▸ **PAGE TEXT**
:::::
White Bread Olympics, BBA#40




The Olympics have started! I look forward to the Olympics. I knew that I would spend the day watching the Olympic coverage. What a great opportunity to have a bread challenge.

My husband loves a good loaf of white bread. Peter Reinhart presents three variations of white bread in The Bread Baker's Apprentice, but how would you know which one was better if you didn't try them all at the same time. There needed to be a contest for the gold, silver and bronze.

I started off with Variation One. All of the breads contain flour, salt, sugar, yeast, butter and eggs. They differ in how they get hydrated. Variation one has powdered milk and water. I used King Arthur Flour Baker's Special Dry Milk and that, I think, made all the difference. It produced the Gold Winner. I'm wondering if it is a banned substance, it made such a tasty difference.



Variation 2 had buttermilk. I thought that this would be my favorite, I enjoy buttermilk. I grew up rooting for her, the hometown favorite, but she was only the silver winner.
:::::
▸ **EXERCISE 1**
Reproduce the wording of the page text between "My husband loves" and "a tasty difference.", with both ends included.
▸ **EXERCISE 2**
Resume the page text where it left off.

▸ **RECORDED DATA**
:::::
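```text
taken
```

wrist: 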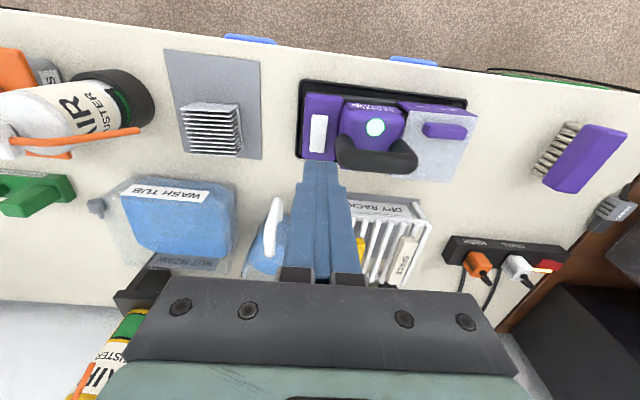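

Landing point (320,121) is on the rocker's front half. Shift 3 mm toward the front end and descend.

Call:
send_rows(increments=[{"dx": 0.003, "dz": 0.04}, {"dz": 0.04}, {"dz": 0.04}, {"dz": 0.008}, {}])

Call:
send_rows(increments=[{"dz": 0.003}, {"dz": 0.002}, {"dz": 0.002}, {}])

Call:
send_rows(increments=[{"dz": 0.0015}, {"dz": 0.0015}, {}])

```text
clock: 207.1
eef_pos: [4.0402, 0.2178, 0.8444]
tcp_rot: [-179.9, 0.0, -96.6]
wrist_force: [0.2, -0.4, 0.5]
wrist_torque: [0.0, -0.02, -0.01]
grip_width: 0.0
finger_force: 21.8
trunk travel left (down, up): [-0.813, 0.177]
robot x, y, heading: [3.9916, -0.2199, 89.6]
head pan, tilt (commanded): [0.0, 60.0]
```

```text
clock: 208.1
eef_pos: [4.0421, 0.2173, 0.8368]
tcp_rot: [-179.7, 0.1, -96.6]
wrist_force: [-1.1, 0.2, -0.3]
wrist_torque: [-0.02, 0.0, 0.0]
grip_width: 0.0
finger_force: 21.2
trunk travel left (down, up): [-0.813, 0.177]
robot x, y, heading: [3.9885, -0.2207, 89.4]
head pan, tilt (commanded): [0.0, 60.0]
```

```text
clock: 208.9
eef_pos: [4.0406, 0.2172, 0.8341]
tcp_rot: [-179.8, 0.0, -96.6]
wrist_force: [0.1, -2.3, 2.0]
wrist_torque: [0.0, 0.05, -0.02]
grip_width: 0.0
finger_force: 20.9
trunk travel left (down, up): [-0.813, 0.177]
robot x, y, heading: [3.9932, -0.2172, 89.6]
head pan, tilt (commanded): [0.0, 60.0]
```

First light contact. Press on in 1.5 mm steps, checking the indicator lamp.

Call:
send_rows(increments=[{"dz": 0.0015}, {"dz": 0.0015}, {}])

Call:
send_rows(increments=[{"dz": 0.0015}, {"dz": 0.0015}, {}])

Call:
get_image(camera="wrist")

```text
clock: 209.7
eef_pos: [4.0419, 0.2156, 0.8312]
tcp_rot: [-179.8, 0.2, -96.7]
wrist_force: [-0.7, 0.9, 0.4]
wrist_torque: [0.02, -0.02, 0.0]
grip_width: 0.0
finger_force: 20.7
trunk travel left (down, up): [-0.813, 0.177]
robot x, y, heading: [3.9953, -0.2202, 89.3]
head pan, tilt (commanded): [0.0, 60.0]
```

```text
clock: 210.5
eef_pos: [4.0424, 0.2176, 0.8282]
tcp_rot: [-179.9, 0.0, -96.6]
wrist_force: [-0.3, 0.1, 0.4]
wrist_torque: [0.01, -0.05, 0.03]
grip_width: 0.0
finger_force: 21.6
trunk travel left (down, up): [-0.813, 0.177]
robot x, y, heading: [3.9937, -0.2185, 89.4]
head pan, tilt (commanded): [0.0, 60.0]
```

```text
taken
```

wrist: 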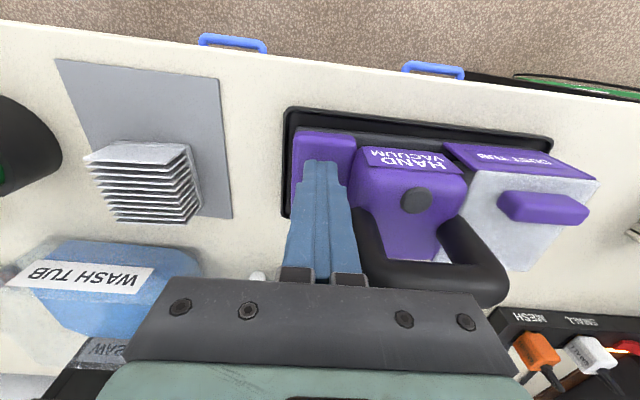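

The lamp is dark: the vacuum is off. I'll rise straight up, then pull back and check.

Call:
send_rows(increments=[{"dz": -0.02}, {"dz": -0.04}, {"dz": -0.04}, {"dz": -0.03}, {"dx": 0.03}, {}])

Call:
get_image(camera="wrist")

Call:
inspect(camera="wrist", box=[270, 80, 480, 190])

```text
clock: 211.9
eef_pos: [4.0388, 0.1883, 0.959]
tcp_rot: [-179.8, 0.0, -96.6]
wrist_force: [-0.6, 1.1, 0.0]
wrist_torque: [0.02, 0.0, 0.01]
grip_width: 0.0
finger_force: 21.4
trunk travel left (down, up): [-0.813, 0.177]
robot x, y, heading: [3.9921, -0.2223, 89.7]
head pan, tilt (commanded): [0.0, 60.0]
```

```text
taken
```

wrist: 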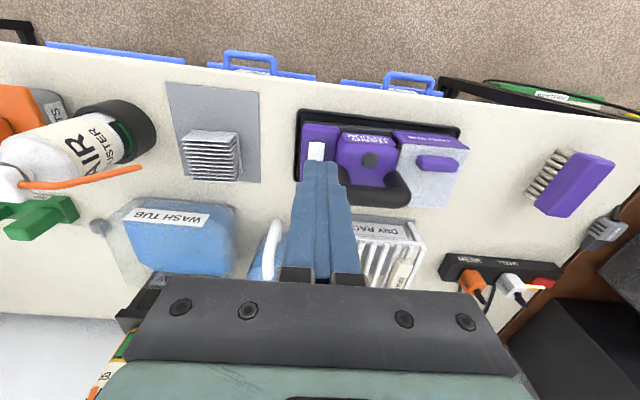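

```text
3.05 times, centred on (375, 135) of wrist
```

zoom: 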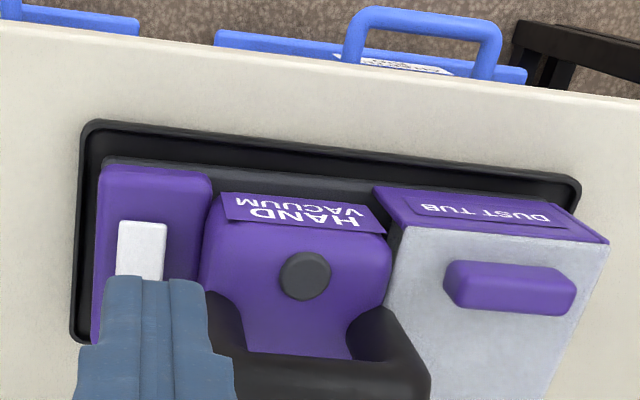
:::::
▸ **WRITTEN REPLY 1**
My husband loves a good loaf of white bread. Peter Reinhart presents three variations of white bread in The Bread Baker's Apprentice, but how would you know which one was better if you didn't try them all at the same time. There needed to be a contest for the gold, silver and bronze.

I started off with Variation One. All of the breads contain flour, salt, sugar, yeast, butter and eggs. They differ in how they get hydrated. Variation one has powdered milk and water. I used King Arthur Flour Baker's Special Dry Milk and that, I think, made all the difference. It produced the Gold Winner. I'm wondering if it is a banned substance, it made such a tasty difference.

▸ **WRITTEN REPLY 2**
Variation 3 started with a sponge of bread flour, yeast and whole milk. The sponge seemed a little unnecessary. A bread with attitude. After an hour, more flour, salt, sugar, egg yolk and butter was added to the sponge. The 3rd place winner. I was glad it didn't win gold because I like my white breads to be straight forward. Why add a sponge to the process if it isn't necessary.



They all were very tasty breads, that made some tasty rolls. I'll be making Variation One again.


6 comments:

  1. OMG.... you made all three variations? You're my hero!

    (I hope no one tests your gold medal winner for steroid or other illegal substance use because I use KA's special dry milk all the time)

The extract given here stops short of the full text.